## REQUIRED TASK
Say how many lines hold the string "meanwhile", and nothing more.

-- Start of RECORDED INFORMATION --

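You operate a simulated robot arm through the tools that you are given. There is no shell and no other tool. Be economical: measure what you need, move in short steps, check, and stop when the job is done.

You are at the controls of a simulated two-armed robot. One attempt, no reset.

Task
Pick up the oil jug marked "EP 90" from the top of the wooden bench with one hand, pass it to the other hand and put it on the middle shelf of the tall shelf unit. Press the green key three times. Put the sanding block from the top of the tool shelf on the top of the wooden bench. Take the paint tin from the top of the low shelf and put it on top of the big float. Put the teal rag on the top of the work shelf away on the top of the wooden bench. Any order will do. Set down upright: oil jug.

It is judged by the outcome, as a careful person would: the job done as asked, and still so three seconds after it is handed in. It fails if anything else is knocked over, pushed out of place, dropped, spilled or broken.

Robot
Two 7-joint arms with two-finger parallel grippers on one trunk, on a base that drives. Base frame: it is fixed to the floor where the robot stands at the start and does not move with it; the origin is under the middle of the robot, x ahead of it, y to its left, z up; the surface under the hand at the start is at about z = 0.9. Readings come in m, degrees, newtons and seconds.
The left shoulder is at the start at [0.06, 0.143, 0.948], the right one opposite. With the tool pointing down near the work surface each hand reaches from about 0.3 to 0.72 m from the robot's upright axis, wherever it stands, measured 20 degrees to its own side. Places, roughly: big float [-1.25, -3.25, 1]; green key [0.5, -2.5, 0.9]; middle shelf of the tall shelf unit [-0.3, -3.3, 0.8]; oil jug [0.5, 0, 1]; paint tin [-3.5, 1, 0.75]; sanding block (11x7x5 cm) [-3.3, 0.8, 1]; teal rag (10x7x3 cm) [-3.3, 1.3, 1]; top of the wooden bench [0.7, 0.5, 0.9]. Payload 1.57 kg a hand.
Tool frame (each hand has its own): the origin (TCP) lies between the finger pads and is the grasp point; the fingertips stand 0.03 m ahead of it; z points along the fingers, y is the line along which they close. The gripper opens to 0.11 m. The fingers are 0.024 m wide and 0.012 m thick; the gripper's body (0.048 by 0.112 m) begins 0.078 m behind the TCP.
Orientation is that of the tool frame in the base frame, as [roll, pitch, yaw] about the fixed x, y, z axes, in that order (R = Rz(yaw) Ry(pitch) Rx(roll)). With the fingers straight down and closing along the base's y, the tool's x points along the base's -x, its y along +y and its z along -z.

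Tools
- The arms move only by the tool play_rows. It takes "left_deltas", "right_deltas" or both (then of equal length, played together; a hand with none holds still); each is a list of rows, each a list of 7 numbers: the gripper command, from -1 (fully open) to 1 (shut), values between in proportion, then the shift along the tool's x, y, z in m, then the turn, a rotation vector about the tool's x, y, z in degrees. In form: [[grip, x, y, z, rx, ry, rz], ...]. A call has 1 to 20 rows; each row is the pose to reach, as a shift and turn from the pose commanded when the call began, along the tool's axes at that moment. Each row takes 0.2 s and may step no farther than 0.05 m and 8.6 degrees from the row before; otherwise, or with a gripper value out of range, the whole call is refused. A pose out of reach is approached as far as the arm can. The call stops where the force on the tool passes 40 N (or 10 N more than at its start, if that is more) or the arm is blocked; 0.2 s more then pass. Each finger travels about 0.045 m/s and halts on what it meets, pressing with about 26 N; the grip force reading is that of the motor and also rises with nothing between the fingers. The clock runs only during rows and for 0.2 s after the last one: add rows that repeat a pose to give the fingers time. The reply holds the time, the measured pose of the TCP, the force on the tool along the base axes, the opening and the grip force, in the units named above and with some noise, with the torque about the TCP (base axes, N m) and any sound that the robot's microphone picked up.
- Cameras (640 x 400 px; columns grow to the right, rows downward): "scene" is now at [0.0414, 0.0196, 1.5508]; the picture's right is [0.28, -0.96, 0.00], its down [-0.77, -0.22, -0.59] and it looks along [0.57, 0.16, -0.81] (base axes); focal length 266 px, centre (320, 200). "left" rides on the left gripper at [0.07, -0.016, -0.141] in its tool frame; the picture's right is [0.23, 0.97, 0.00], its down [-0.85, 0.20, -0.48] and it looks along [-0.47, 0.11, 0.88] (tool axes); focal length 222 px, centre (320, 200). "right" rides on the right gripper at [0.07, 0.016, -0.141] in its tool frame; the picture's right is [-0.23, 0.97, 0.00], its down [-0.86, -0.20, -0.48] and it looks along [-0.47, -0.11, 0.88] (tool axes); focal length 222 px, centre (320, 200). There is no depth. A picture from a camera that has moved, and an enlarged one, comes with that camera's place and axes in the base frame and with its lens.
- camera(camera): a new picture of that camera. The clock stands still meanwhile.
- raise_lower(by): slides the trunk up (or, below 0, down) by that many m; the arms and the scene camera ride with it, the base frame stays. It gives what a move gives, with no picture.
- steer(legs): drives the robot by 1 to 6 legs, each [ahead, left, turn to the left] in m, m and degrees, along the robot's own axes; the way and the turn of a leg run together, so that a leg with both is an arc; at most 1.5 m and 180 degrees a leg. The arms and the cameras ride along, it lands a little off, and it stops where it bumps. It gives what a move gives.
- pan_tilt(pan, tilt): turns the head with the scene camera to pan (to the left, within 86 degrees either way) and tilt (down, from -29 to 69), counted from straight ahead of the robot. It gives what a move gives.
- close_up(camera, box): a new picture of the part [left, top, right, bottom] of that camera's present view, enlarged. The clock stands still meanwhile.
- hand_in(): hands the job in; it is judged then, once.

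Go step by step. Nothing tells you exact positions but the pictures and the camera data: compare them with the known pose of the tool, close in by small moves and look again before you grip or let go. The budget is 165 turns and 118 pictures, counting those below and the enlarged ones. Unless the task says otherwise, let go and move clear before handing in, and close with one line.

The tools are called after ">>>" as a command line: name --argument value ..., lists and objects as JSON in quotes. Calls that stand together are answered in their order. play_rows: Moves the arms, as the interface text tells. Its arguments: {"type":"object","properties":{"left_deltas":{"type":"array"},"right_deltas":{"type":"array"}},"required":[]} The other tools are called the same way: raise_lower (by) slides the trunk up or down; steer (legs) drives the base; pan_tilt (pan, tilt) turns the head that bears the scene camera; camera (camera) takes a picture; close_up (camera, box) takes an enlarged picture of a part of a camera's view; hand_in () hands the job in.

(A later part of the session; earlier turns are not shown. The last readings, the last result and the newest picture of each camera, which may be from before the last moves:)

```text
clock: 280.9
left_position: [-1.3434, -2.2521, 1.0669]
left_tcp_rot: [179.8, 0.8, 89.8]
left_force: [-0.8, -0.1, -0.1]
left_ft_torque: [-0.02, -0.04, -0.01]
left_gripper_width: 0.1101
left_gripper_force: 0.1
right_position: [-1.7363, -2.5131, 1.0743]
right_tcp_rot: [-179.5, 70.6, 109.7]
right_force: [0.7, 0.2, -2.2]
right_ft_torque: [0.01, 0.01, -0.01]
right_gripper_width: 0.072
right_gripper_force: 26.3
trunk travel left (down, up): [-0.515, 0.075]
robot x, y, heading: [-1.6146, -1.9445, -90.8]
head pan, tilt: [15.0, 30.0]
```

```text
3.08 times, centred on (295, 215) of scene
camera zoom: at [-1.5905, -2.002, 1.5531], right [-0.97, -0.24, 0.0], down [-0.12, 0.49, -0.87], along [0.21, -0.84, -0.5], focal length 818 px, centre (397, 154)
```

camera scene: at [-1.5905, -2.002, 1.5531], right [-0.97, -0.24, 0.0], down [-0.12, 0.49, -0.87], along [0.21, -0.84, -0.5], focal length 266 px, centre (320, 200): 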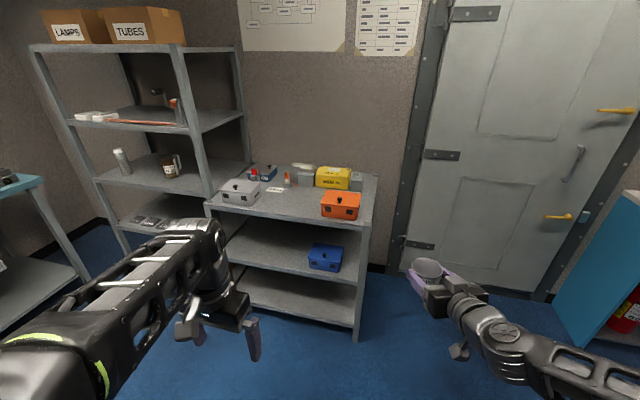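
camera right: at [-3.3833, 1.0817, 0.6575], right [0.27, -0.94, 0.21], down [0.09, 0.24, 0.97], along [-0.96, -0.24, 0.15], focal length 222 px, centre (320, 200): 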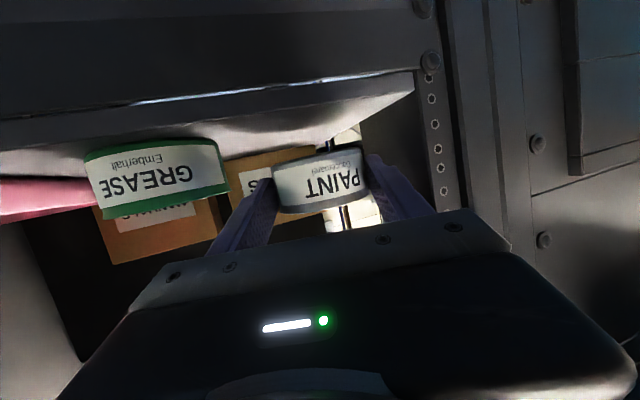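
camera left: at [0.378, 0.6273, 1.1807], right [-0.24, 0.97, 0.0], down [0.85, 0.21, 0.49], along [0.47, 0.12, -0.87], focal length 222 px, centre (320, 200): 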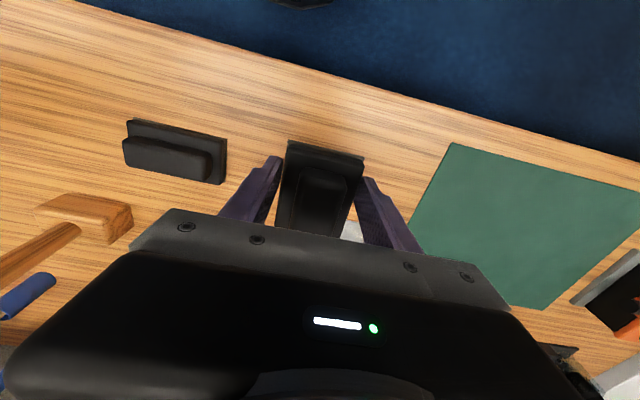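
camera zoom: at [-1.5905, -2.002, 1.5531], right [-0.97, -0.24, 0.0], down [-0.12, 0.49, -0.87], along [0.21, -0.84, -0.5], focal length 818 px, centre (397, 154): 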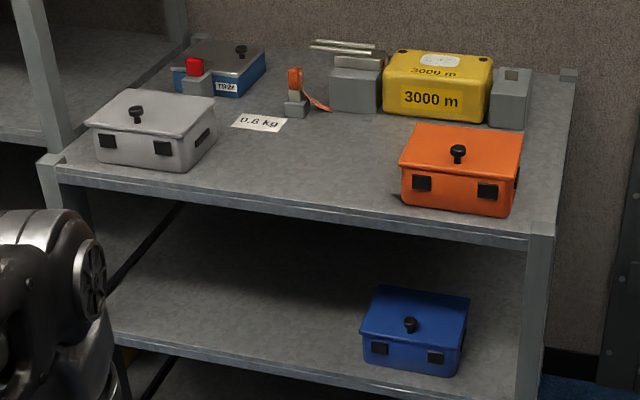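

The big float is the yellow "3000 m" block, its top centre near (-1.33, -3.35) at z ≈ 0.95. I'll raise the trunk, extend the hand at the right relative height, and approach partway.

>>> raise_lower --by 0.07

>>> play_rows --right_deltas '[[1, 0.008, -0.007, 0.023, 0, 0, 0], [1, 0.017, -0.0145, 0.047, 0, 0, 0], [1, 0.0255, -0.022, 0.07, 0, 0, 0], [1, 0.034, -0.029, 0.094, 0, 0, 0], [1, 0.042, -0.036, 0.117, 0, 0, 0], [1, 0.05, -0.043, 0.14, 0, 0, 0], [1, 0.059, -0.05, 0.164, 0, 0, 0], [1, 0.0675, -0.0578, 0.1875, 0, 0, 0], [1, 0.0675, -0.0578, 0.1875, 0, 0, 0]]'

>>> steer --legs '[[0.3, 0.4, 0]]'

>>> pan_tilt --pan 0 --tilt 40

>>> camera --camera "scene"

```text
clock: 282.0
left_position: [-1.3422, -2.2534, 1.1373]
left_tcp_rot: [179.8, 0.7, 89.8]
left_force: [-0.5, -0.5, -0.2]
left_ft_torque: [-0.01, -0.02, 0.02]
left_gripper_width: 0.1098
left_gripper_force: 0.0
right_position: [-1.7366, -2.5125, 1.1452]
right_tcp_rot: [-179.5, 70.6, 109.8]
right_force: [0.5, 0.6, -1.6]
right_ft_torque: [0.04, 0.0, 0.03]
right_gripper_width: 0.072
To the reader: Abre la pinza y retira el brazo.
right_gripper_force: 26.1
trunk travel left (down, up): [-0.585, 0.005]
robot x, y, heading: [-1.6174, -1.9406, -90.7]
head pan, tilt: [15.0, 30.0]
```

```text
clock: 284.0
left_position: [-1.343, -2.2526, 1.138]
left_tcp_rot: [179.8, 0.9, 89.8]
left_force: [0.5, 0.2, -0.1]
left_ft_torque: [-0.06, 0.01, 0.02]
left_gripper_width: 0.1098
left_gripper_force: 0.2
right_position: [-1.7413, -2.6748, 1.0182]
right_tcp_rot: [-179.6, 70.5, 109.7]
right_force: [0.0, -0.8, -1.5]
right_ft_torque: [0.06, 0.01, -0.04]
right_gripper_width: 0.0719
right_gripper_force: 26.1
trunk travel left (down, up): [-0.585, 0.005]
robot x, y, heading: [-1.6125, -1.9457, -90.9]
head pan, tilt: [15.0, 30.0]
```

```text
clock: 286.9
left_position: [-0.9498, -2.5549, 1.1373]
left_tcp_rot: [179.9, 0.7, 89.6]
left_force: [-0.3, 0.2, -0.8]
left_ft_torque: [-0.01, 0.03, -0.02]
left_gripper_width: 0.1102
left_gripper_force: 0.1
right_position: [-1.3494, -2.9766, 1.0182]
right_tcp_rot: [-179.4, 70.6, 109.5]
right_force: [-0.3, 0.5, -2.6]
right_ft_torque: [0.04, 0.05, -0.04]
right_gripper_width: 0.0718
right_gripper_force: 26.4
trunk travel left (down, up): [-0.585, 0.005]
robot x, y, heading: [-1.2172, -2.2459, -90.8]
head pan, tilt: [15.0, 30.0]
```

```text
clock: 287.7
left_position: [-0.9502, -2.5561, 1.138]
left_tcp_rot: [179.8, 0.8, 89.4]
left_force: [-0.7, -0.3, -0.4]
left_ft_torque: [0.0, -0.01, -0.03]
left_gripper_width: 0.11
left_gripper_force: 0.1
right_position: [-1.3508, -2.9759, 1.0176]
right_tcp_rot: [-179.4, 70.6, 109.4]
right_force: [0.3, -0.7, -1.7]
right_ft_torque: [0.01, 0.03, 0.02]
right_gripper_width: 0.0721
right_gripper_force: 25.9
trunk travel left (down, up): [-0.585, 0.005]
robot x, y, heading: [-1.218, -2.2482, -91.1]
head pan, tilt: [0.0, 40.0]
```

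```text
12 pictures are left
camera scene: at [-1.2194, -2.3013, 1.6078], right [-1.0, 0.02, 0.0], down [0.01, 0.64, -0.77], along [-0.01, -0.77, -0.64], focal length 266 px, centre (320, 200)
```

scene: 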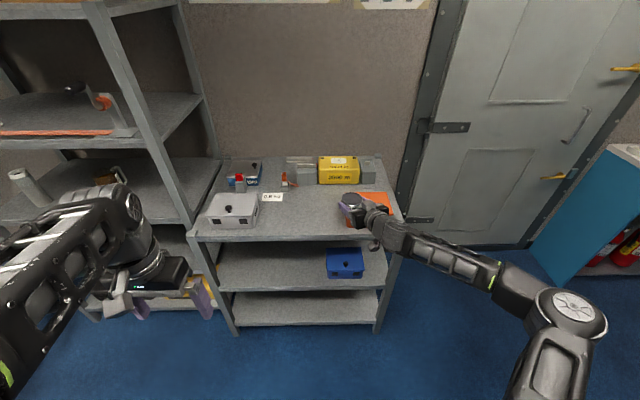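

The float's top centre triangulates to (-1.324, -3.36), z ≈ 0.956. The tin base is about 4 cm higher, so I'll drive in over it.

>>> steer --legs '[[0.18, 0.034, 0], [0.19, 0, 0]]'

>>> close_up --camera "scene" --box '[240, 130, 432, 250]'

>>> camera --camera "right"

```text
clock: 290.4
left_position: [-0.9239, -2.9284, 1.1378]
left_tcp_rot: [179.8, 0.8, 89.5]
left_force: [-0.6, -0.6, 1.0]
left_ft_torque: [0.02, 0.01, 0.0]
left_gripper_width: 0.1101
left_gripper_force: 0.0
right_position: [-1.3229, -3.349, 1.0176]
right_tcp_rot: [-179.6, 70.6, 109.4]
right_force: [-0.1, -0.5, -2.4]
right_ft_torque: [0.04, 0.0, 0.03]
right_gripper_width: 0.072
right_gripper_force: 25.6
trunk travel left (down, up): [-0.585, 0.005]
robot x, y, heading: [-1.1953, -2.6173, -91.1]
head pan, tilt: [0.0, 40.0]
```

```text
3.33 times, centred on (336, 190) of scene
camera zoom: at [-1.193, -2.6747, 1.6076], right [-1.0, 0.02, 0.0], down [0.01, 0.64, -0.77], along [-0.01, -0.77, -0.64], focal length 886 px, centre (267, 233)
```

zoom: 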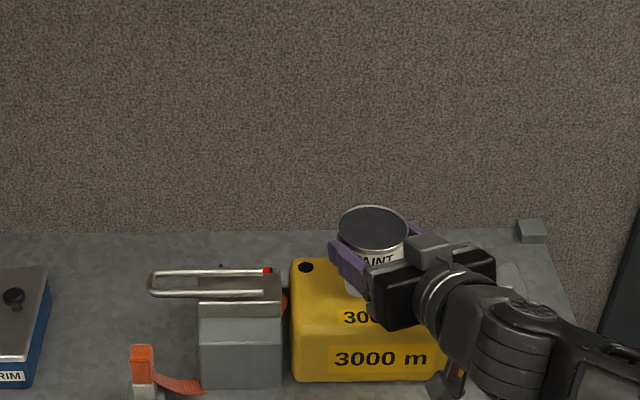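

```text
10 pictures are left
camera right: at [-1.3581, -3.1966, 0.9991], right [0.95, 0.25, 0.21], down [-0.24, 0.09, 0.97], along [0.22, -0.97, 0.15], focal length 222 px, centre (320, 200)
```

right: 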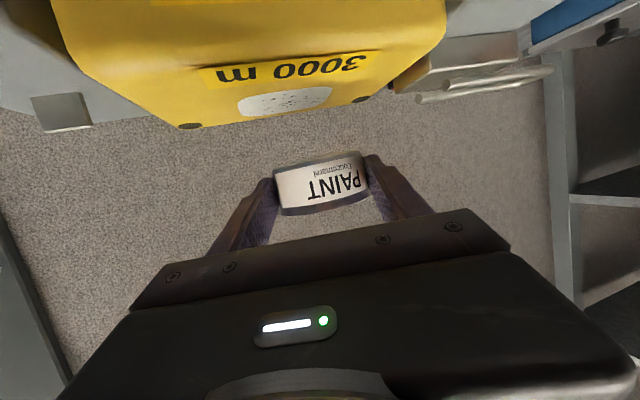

-- End of RECORDED INFORMATION --

## WRITTEN SOLUTION
2